Requirements ::
Collect all lines from the listing that include the string "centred".

==== Record set

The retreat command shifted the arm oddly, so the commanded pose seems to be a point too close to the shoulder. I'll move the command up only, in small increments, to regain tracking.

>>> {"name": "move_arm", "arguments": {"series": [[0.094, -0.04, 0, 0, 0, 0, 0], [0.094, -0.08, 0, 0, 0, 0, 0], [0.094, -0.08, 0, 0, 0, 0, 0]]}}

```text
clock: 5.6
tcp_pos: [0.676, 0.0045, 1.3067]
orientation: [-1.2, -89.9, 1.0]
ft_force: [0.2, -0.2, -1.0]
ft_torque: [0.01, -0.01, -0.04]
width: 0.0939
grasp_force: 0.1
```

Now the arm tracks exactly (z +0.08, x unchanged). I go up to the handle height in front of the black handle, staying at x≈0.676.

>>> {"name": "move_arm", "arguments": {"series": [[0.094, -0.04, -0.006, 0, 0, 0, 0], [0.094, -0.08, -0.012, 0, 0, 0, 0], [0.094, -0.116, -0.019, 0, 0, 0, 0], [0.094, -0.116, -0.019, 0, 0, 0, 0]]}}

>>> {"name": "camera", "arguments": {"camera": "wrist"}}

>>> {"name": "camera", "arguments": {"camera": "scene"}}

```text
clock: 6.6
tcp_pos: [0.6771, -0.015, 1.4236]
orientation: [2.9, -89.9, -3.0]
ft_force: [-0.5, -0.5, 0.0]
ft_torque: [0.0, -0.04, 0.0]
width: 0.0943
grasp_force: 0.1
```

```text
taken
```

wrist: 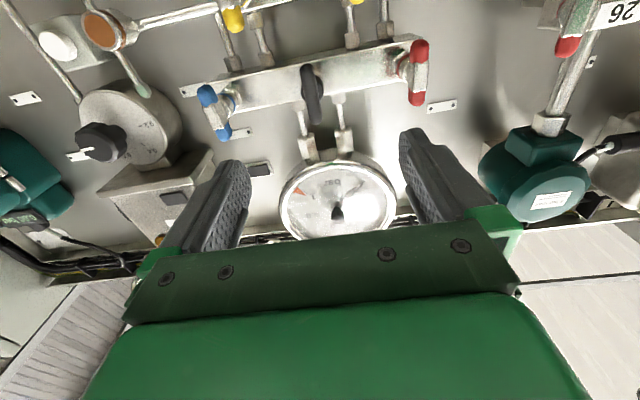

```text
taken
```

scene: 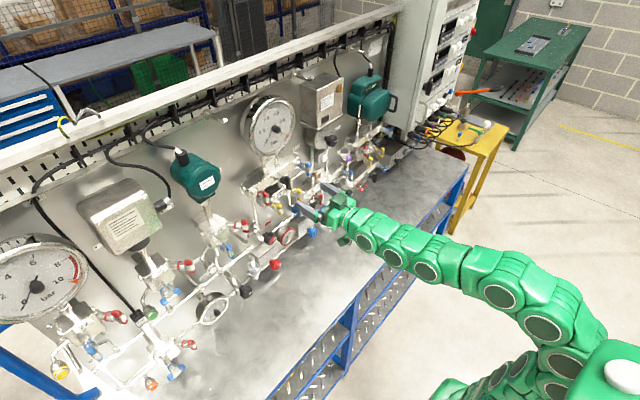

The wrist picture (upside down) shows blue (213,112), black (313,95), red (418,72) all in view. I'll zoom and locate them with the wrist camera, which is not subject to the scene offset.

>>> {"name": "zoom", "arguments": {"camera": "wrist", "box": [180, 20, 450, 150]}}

========
==== Record set

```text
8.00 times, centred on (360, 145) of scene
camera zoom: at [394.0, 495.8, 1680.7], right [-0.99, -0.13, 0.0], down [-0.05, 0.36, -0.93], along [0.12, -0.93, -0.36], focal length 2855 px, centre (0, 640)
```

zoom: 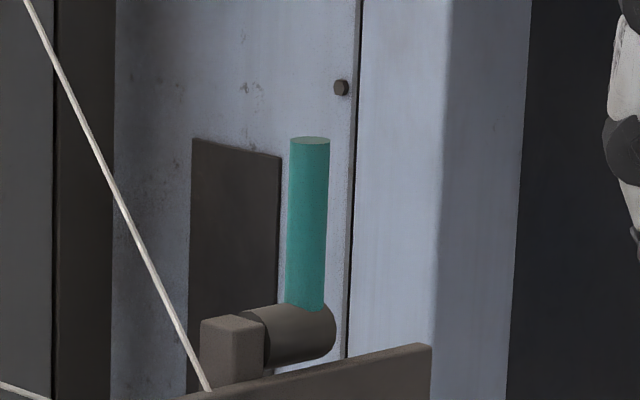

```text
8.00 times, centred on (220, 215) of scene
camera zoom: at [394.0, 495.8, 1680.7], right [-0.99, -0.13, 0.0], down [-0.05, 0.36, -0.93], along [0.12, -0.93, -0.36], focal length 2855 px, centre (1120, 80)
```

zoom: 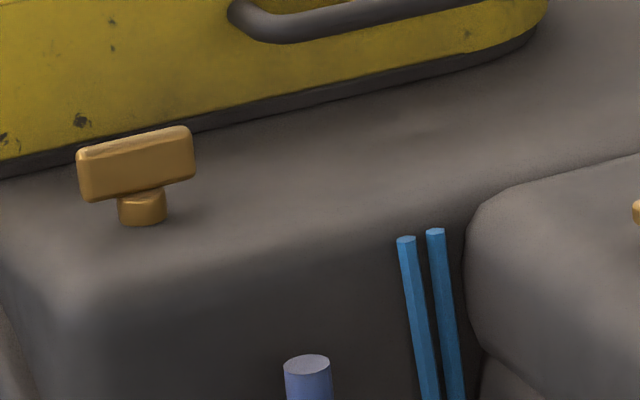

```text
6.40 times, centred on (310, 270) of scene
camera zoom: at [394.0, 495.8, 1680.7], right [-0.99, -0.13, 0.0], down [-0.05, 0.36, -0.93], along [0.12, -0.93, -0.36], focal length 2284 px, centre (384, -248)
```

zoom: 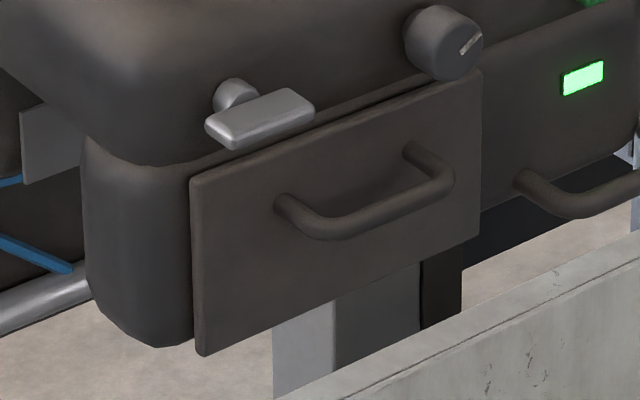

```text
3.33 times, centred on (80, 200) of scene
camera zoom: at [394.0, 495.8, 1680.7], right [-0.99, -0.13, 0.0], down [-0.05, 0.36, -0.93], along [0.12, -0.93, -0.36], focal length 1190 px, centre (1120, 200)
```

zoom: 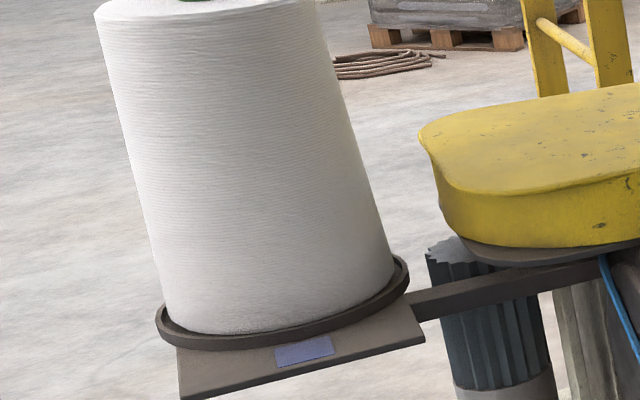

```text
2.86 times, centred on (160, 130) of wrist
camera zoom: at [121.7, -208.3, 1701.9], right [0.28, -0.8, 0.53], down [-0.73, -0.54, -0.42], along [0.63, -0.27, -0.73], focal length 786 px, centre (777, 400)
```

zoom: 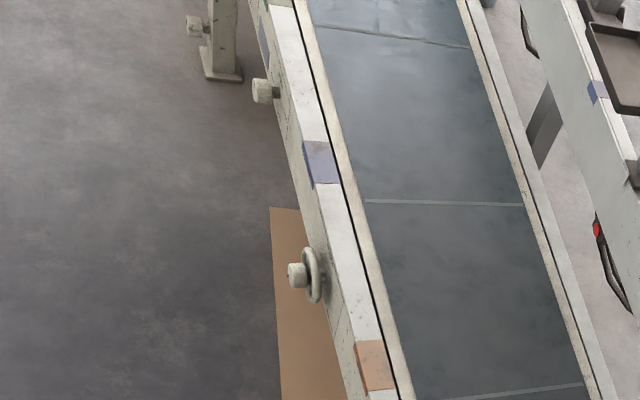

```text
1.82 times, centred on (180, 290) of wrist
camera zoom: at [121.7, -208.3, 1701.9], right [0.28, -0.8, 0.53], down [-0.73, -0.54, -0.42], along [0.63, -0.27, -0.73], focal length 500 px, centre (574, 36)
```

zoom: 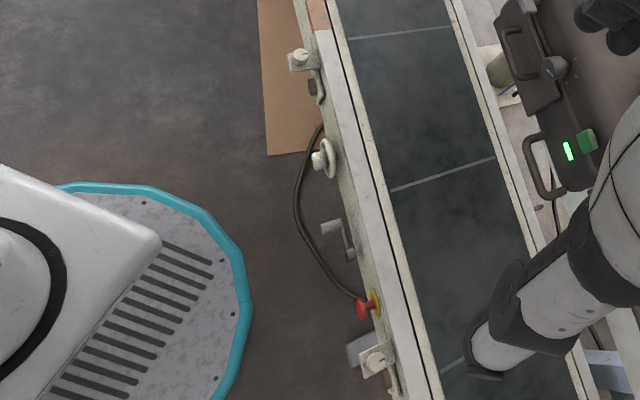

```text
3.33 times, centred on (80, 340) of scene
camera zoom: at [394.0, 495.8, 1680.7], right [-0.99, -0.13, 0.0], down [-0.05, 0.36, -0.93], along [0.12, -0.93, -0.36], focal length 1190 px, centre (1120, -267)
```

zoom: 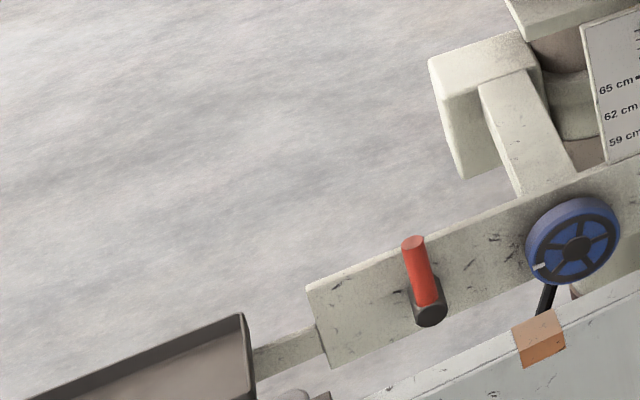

========
==== Record set

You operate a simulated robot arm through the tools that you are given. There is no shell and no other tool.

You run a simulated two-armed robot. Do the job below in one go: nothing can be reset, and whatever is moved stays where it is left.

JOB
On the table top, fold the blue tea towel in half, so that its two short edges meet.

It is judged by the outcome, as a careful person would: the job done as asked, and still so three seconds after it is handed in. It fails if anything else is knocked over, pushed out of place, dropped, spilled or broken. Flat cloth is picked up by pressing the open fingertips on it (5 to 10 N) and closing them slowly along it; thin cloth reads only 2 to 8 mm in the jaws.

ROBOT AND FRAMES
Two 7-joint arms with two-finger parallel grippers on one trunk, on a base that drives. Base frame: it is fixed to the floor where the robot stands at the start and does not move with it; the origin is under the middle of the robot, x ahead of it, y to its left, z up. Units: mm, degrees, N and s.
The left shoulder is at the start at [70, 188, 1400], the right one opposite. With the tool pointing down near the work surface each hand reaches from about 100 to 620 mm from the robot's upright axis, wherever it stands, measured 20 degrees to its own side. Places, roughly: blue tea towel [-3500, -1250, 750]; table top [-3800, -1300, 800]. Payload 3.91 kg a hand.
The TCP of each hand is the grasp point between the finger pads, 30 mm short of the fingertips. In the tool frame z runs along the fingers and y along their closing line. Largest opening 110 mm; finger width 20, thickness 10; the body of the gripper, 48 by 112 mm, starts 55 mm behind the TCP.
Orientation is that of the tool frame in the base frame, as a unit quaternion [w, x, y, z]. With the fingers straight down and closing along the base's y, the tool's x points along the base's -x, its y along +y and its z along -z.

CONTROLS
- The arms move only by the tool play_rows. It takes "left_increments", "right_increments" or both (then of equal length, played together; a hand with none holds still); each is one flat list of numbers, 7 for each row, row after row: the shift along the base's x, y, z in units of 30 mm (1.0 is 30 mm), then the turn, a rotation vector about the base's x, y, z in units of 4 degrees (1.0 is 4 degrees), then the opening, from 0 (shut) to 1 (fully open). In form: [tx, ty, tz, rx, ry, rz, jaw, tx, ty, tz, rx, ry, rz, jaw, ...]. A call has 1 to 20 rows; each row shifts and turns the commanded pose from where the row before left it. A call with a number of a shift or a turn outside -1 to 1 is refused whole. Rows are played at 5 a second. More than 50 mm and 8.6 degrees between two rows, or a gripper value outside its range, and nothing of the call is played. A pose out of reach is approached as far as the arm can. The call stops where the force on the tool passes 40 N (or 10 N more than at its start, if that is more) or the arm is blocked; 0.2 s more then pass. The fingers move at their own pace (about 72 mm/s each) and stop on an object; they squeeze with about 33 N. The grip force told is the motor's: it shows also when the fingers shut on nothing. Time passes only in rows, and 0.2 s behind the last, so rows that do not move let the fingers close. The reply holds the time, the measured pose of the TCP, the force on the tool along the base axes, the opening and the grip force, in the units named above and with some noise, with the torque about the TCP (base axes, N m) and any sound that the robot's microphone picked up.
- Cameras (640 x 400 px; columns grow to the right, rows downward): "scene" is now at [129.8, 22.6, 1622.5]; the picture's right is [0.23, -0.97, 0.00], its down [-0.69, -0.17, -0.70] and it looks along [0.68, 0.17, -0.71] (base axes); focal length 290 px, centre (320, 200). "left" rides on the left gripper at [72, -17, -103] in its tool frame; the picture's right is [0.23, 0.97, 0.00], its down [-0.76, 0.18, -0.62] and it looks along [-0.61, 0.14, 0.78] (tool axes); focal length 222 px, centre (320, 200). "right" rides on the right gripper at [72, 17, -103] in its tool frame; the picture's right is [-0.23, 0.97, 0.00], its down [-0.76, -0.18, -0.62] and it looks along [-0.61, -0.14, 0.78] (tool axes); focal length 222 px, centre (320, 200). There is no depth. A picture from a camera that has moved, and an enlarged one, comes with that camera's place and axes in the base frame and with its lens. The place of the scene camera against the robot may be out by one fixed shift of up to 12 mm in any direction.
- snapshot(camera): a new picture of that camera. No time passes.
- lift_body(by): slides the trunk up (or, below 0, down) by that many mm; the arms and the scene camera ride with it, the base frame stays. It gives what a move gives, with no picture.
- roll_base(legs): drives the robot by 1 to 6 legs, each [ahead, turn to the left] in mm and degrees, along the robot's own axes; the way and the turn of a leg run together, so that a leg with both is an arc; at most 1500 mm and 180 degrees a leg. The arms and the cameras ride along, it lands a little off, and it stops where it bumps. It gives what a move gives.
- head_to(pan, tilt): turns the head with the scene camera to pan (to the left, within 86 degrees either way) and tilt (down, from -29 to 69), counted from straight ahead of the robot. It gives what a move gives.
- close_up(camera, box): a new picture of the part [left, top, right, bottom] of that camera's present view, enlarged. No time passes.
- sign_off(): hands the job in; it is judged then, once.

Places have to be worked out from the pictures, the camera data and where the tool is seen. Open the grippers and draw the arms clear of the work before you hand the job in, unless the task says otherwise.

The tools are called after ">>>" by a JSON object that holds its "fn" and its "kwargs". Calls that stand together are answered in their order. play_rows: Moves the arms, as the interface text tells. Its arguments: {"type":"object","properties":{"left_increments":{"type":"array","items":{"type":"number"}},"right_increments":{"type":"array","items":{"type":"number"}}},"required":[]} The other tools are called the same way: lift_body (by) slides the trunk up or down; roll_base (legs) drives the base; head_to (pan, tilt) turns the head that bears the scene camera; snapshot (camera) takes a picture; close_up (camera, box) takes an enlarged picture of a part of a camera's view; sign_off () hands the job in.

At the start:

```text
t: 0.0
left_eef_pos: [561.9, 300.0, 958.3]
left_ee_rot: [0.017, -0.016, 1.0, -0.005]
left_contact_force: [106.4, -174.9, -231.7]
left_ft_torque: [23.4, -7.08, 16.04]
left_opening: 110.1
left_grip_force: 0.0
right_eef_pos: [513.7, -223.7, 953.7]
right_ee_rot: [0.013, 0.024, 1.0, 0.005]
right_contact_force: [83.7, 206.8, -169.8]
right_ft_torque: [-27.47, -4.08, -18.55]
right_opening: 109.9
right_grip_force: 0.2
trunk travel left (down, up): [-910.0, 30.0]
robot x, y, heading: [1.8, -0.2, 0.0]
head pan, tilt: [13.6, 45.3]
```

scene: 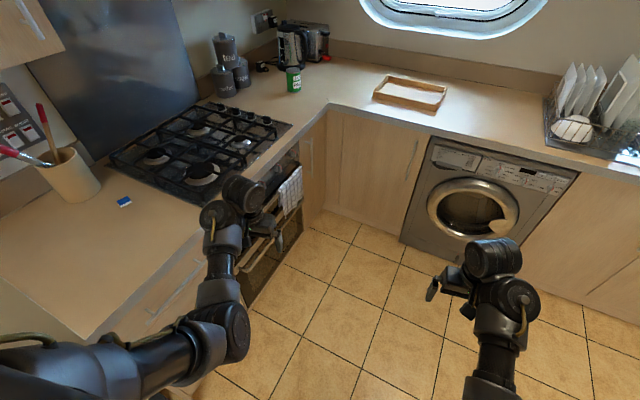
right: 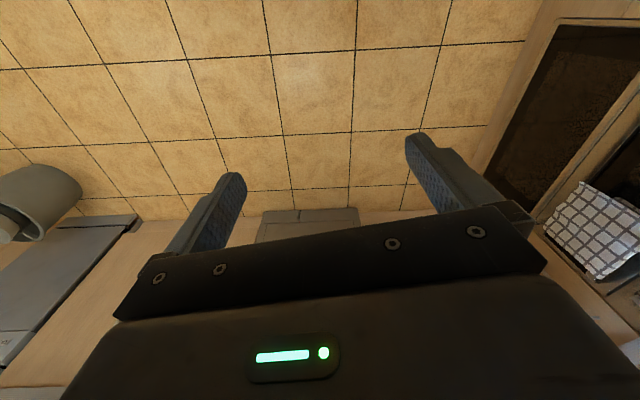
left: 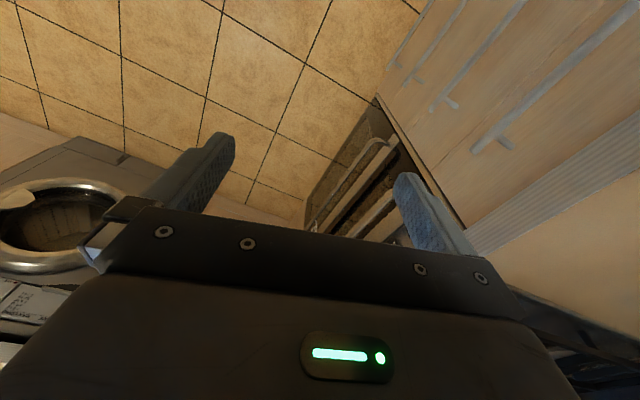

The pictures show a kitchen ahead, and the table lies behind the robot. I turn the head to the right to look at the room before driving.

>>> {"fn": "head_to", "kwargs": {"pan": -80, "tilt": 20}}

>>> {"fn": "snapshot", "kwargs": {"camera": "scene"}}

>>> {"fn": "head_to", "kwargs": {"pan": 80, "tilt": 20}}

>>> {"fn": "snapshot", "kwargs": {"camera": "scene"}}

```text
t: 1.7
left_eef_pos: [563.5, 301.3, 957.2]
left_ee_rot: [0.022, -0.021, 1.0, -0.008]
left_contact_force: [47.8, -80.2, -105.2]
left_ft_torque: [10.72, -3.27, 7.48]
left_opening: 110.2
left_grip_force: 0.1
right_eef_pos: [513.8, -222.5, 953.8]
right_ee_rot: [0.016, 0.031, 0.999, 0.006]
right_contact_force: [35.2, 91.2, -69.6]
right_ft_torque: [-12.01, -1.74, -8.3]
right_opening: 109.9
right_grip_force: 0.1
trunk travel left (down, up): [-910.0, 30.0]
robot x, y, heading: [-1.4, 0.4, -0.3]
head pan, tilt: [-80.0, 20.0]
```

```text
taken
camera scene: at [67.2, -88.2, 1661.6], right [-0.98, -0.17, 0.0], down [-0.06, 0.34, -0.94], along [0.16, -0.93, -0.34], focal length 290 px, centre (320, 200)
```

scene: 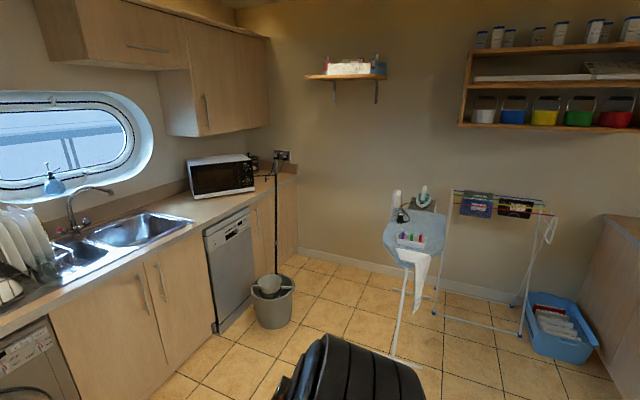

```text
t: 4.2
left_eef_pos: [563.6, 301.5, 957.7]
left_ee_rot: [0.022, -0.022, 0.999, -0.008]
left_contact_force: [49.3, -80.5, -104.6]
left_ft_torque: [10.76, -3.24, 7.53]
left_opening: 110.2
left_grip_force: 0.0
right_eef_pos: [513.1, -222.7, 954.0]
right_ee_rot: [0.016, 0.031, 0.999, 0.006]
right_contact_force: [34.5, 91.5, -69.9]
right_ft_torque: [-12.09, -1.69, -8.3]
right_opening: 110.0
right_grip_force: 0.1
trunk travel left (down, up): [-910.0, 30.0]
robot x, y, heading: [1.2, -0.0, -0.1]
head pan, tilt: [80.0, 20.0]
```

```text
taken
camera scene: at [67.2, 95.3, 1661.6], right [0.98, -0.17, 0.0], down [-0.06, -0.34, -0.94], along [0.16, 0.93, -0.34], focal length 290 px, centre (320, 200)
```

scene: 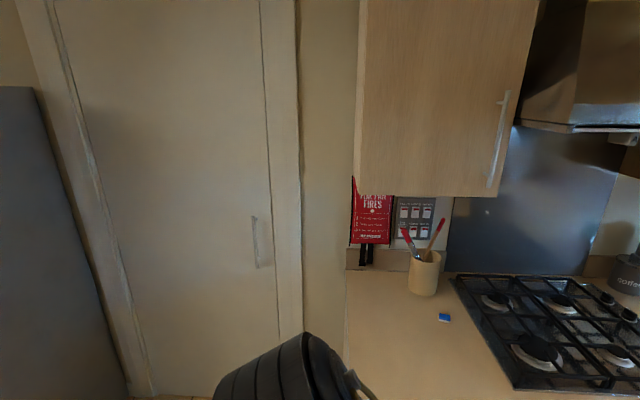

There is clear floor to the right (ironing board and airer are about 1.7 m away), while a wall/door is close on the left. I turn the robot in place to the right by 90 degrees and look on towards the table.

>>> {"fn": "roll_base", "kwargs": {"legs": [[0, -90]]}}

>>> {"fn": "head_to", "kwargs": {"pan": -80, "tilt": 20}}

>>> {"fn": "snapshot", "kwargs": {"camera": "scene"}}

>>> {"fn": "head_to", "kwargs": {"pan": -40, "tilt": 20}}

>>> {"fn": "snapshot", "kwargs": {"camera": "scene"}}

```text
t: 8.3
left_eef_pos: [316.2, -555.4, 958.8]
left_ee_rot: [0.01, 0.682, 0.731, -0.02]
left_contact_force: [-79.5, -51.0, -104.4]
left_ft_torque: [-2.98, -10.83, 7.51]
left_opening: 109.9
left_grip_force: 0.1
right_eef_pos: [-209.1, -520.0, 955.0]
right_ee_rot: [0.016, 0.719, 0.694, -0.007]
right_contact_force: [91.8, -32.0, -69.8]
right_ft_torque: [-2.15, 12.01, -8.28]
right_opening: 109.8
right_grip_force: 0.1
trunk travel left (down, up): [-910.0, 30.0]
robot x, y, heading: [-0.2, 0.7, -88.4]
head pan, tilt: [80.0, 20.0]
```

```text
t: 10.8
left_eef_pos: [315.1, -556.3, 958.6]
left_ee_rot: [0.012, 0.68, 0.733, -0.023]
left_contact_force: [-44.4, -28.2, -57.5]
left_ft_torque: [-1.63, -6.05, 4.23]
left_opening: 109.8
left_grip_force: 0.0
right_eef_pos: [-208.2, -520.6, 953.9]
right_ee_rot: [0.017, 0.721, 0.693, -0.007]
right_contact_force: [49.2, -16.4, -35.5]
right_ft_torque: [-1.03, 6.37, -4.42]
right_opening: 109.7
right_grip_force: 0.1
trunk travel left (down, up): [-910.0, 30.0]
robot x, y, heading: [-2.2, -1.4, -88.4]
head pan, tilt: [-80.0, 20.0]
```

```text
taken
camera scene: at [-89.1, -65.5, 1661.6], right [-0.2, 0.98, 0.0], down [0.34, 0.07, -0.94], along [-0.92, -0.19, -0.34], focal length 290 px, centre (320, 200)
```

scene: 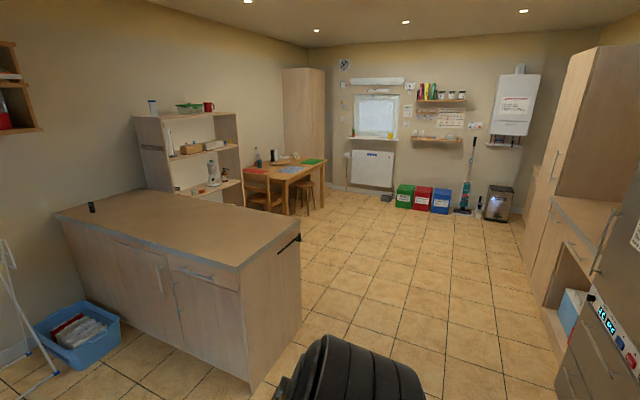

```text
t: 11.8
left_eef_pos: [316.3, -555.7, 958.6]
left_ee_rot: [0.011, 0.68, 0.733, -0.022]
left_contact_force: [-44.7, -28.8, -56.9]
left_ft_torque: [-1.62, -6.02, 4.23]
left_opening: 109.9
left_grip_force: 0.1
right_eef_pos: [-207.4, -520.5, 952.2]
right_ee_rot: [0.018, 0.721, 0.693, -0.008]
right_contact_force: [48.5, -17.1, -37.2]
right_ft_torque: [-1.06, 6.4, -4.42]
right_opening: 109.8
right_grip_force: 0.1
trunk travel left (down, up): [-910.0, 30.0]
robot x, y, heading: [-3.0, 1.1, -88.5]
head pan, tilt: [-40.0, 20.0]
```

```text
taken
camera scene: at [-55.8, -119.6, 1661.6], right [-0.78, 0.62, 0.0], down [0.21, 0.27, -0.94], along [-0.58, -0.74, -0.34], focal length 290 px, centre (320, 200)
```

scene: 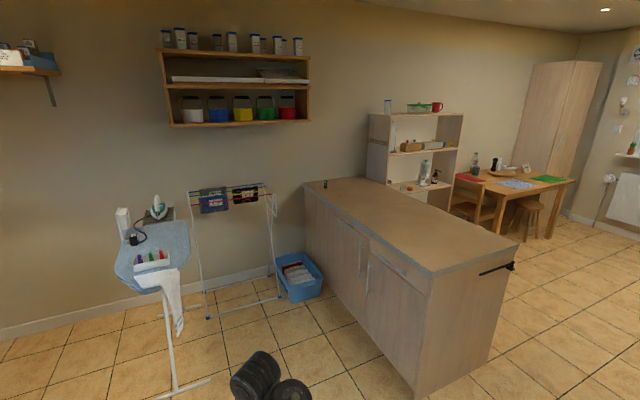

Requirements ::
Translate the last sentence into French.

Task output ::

========

Task output ::
8.00 times, centred on (360, 145) of scene
8.00 times, centred on (220, 215) of scene
6.40 times, centred on (310, 270) of scene
3.33 times, centred on (80, 200) of scene
2.86 times, centred on (160, 130) of wrist
1.82 times, centred on (180, 290) of wrist
3.33 times, centred on (80, 340) of scene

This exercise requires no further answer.